Para encontrar algumas respostas às nossas indagações, perguntamos aos professores participantes da pesquisa o que era leitura e em quais teorias de leitura eles se baseavam para trabalhá-la junto aos seus alunos. As respostas as duas questões que fizemos aos professores nos possibilitou verificar quais os referenciais teórico-metodológicos de leitura estão presentes em suas falas.
A professora A concebe leitura como sendo “[...] tudo, tudo, até autdoor que a gente vê na rua [...], quando a criança tá aprendendo a ler a primeira coisa que ela gosta de [...] mostrar”.

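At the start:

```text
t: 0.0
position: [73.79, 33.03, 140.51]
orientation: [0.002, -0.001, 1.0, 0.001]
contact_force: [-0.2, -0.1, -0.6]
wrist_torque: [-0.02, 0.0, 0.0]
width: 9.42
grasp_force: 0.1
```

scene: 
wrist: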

Na resposta da professora A, aparece o seu desconhecimento sobre a amplitude dos conceitos de leitura, apesar dela reconhecer quando afirma que a leitura é “até de autdoor”, ou seja, a leitura não é somente da escrita em um livro, pode ser também a leitura de um autdoor. A leitura pode receber múltiplos sentidos, é atribuição de significados do leitor ao texto, é ainda, compreensão e interpretação do lido. Ao compreender e interpretar um texto, o leitor está sujeito às “[...] determinações de natureza histórica, social, lingüística, ideológica [...]” (ORLANDI, 1993, p. 12). Neste sentido, ao ler um texto, o leitor está condicionado aos modos de ler de seu tempo histórico e social, portando quando interpreta um texto, necessariamente, entra aí a ideologia posta em sua época histórica.
Ler é a leitura da “palavramundo”, pois o ato de ler não é simples decodificação do lido, mas é interpretar o próprio mundo através dos textos. A leitura não é um ato mecânico, mas significativo, por isso necessita estar contextualizada à realidade sócio-histórica dos sujeitos. Deste modo, o contexto significa, ao mesmo tempo, “[...] o contexto do escritor e do leitor [...].” (FREIRE apud BARZOTTO, 1999, p. 20). Leitura, ainda, numa realidade sócio-histórica é a própria linguagem sendo praticada e transformando a consciência do homem, portanto, o ato de ler mostra sujeitos reais se constituindo enquanto sujeitos.
Por desconhecer que há conceitos múltiplos de leitura, a professora A, também, mostra em sua fala não saber sobre as teorias de leitura, quando assinala que: “[...] olha se eu te falar que eu nem sabia que tinha teoria pra leitura! E olha que eu fiz a pesquisa de projeto da faculdade com a leitura.[...] eu nunca me apoiei em teoria pra leitura, não.[...] nunca me toquei, assim, pra teoria de leitura”.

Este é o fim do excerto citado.